Hayatında biri varken, hatta bırak fiili şeyleri beyninde biri varken, başka biriyle olamamak insan üstü bir erdem midir? Çünkü bu düşünerek, kendini durdurarak ve durdurduğunu da her gün kendi kendine tekrarlayarak yapılabilecek bi şey değil, ancak yılların ya da hayatın bünyeye yedirdiği öğrenilmiş davranışlar kadar doğal olacak ki zincir ölene dek kırılmasın. Ne yaptığını bunu neden yaptığını bile sorgulatmamalı ki için, o şekilde yaşamanın doğallığına alışasın. "Ben senin uğruna neleri kimleri geri çevirdim" diyorsan içinden ya da "amaan kimsecikler görmedi, nerden bilecekler" diye sinsi sinsi düşünebiliyorsan, evet sen de aslında çok eşlisin.

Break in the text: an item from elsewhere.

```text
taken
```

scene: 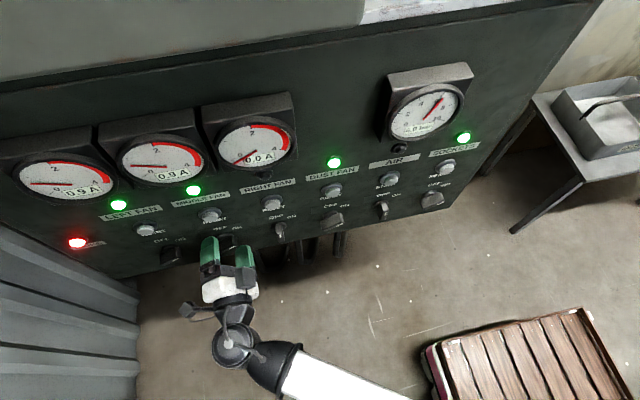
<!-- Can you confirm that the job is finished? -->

Böyle bir erdeme sahip olan dişi ya da erkekler ulaşılamayacak kadar özel bir tahtta oturup aşağıdaki hayvan dolu kafesi gülerek izliyorlar gibi geliyor gözümü kapatıp, canlandırdığımda. Bir mitosdan fırlamış gibi, güzel ve hatta inadına daha seksi..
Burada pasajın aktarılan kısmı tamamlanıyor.